- GIVEN PASSAGE -
◆ ◆ ◆

Under this law, anyone in the passenger area of a motor vehicle can be written a citation for possessing an open container or resealed container of alcohol.
The law holds weight in the following areas:
  • Public roadways
  • Public places
  • Anywhere the public has been given access to as invitees or licensees
With this law in effect, it is essentially illegal to keep an alcoholic beverage in the cabin of your vehicle unless it is sealed in its original container. An open container is illegal to have in your car whether you are moving or parked and even if it’s out of reach and not being consumed.

What counts as an open container?

There are two important definitions to note in the Massachusetts open container law—the open container and the passenger area. An open container is legally defined as a bottle, can, or any other liquid-carrying receptacle that meets one of the following criteria:
  • It has been opened
  • It has a seal that has been broken (like a tamper-evident ring on a twist-off cap or the metal capsule on a wine bottle) 
  • It has had some of its contents partially removed or consumed
If alcohol is in your vehicle’s cabin, it needs to be in its original packaging without any signs of tampering or consumption. Even if the alcoholic beverage has been properly resealed in a new container—say a to-go cocktail bottle from a restaurant—it is still not permitted in the passenger area of your car.

◆ ◆ ◆

- SOURCE DATA -
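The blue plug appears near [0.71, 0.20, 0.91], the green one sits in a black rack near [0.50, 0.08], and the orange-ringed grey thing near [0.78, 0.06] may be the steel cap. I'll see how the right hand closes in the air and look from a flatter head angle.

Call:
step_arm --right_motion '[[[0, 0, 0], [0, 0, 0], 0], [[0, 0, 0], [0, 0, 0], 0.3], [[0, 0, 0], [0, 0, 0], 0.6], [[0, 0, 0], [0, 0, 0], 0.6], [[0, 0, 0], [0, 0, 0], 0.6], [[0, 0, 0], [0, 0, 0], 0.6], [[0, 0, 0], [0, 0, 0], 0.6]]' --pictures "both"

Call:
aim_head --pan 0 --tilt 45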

◆ ◆ ◆

- PROBLEM DETAILS -
Transcribe the given passage beginning at "There are two". Stop after "of your car.".

- ANSWER FOR THE TASK -
There are two important definitions to note in the Massachusetts open container law—the open container and the passenger area. An open container is legally defined as a bottle, can, or any other liquid-carrying receptacle that meets one of the following criteria:
  • It has been opened
  • It has a seal that has been broken (like a tamper-evident ring on a twist-off cap or the metal capsule on a wine bottle) 
  • It has had some of its contents partially removed or consumed
If alcohol is in your vehicle’s cabin, it needs to be in its original packaging without any signs of tampering or consumption. Even if the alcoholic beverage has been properly resealed in a new container—say a to-go cocktail bottle from a restaurant—it is still not permitted in the passenger area of your car.